Becoming the latest media company with significant newspaper holdings to beef up its broadcasting operations, Tribune Company said Monday that it has agreed to buy the 19 television stations currently owned by Local TV Holdings for $2.73 billion in cash.

Monday's announcement comes mere months after Tribune emerged from Chapter 11 at the end of 2012 following a contentious four-year bankruptcy process. As The Am Law Daily has previously reported, Sidley Austin racked up millions in fees for steering Tribune through those proceedings, while Chadbourne & Parke represented the company's creditors.

The acquisition of Local TV's stations also comes as Tribune—the nation's second-largest newspaper publisher after Gannett—tries to sell or spin off a stable of periodicals that includes the Chicago Tribune, Los Angeles Times, and The Baltimore Sun.

With Tribune's hedge fund owners—Oaktree Capital among them—pushing to reorganize the company around television assets, the Chicago-based media giant announced in February that it had hired investment banks J.P. Morgan Chase & Co. and Evercore Partners to seek buyers for the newspaper assets. (Politically conservative billionaire brothers Charles and David Koch are among those reportedly interested in buying all or some of Tribune's newspapers.)

Gannett expanded its own television portfolio last month by acquiring station operator Belo Corporation in a deal worth $2.2 billion, including assumed debt. The New York Times notes that Sinclair Broadcasting Group has also been actively adding to its television holdings, spending some $2 billion in a series of deals since the start of 2012.

The deal with Newport, Kentucky–based Local TV—which is principally owned by Oak Hill Capital Partners—brings stations serving 16 markets, including Cleveland, Denver, and St. Louis, into the Tribune fold and nearly doubles the portfolio of TV stations the company owns, to 42. According to a Tribune press release announcing the acquisition, the deal also makes the company—whose existing TV holdings include WGN America and several affiliates of the Fox and CW networks—the country's largest owner of commercial TV stations.

To augment its cash on hand and help fund the transaction—and to potentially refinance existing debt—Tribune has secured up to $4.1 billion in financing from JP Morgan, Bank of America Merrill Lynch, Citigroup, Deutsche Bank, and Credit Suisse. The deal is expected to close by the end of the year, pending the approval of antitrust regulators as well as the Federal Communications Commission.

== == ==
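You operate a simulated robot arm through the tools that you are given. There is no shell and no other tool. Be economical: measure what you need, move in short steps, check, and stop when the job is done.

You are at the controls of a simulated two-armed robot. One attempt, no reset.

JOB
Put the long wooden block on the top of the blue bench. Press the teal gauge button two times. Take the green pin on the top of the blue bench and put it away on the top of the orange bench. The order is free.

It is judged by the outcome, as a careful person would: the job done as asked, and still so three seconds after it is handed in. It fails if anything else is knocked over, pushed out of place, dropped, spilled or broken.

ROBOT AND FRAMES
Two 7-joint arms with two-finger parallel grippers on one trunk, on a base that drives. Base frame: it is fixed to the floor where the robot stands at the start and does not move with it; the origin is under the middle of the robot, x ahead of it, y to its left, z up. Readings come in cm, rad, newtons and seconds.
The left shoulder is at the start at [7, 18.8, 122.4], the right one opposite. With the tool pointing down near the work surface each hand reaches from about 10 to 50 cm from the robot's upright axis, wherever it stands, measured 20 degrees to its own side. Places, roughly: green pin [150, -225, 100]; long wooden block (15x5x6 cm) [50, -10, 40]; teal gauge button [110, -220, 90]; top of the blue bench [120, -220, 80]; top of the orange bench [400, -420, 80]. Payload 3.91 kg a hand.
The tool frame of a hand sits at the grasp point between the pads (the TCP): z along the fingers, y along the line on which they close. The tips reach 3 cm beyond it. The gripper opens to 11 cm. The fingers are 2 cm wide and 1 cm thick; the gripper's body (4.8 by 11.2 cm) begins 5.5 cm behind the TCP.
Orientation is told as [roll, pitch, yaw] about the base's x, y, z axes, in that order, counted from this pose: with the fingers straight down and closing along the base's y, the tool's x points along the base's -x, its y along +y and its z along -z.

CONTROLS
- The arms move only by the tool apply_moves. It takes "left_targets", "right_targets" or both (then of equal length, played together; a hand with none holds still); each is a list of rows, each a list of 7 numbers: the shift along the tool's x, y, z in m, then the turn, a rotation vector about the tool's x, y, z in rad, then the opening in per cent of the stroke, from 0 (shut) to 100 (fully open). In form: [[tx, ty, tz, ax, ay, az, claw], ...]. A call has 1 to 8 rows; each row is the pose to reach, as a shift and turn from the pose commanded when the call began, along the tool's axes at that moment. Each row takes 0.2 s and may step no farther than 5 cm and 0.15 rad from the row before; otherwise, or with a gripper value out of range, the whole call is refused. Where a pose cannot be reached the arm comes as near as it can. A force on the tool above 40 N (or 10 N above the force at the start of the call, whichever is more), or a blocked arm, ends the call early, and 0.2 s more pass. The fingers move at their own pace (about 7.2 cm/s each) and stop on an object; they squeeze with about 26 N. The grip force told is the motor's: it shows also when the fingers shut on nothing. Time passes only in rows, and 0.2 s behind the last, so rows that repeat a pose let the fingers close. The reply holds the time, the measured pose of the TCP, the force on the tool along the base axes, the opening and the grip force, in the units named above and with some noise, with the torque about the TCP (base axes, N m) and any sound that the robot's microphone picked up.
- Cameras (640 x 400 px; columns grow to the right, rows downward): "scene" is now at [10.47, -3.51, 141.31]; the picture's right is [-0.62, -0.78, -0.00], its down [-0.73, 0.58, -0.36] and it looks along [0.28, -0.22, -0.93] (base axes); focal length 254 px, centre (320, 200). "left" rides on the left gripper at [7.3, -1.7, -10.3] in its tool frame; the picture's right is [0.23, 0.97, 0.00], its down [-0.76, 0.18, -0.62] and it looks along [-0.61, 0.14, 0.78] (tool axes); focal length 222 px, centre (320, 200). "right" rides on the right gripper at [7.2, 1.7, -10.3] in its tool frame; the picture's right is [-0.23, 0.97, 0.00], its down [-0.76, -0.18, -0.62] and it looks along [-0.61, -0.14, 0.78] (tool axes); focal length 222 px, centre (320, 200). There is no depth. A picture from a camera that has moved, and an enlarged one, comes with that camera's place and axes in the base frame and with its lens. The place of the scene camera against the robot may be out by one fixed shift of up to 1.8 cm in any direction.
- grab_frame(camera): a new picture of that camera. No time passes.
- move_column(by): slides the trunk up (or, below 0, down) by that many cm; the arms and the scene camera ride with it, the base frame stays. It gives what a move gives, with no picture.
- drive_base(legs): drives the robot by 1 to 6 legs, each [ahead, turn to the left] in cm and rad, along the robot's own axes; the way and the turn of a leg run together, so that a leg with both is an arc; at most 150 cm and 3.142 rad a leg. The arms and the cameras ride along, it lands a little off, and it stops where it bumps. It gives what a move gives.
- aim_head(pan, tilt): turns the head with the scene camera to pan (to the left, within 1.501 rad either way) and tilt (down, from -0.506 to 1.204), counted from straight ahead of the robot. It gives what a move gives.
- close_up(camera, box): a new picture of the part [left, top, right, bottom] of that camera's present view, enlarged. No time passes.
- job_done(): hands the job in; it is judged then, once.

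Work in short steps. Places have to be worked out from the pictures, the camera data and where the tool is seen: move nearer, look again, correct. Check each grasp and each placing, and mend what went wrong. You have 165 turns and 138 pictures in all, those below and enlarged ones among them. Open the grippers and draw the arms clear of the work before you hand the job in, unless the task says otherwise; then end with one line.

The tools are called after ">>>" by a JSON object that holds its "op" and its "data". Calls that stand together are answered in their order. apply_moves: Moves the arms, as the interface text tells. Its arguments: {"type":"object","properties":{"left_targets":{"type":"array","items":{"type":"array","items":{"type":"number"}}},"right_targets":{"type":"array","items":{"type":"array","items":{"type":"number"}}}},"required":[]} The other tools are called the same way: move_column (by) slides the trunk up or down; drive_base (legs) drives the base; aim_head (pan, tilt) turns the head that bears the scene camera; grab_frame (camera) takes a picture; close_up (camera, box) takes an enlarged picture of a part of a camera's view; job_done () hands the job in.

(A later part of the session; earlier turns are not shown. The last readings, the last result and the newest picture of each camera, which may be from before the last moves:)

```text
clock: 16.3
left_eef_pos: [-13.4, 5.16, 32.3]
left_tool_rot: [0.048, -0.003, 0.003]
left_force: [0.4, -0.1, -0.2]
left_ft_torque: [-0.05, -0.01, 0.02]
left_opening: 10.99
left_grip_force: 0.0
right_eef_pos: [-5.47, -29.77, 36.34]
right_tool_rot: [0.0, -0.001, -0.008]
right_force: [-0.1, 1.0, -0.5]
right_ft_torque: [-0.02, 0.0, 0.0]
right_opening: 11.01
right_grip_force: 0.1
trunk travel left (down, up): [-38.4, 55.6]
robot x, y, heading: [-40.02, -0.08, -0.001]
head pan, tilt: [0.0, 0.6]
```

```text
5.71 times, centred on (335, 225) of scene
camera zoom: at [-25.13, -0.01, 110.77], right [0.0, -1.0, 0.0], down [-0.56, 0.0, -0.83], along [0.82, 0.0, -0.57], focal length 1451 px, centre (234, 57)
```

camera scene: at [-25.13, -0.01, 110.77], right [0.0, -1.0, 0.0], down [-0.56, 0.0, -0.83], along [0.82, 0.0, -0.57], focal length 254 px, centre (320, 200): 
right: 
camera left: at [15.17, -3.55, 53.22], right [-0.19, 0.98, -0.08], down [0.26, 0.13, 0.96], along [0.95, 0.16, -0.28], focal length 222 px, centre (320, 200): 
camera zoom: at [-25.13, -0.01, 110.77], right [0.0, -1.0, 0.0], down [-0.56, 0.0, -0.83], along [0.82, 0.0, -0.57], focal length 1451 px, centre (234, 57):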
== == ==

Debevoise & Plimpton is acting as Tribune's lead legal adviser on the matter. New York–based corporate partners Paul Bird and Jonathan Levitsky are leading a Debevoise team that also includes finance partner Jeffrey Ross, tax partner Peter Furci, and executive compensation chair Lawrence Cagney. Tribune's general counsel is Edward Lazarus, a former Akin Gump Strauss Hauer & Feld partner who joined the company earlier this year, according to sibling publication Corporate Counsel.

Last month, Levitsky led a Debevoise team advising New Young Broadcasting on its all-stock merger with rival TV broadcaster Media General. Bird and Levitsky also led the Debevoise team that advised The Carlyle Group on last year's $3.3 billion purchase of Getty Images.

Covington & Burling is also advising Tribune on the station deal, providing communications regulatory advice with a team led by Washington, D.C.–based media partners Mace Rosenstein and Matthew DelNero. Special counsel Eve Pogoriler and associate Kara Azocar are also working on the matter. Covington also advised Gannett on FCC regulatory aspects of its deal with Belo last month.

For its part, Local TV has hired a team of attorneys from Dow Lohnes to advise on the sale. Corporate partners Kevin Mills and Leonard Baxt are providing counsel to Local TV on the matter, along with communications partner Michael Basile and associate Marc Samuel.

Dow Lohnes advised Oak Hill Capital in 2007 in connection with its purchase of nine television stations from The New York Times Company in a $575 million deal that led to the formation of Local TV.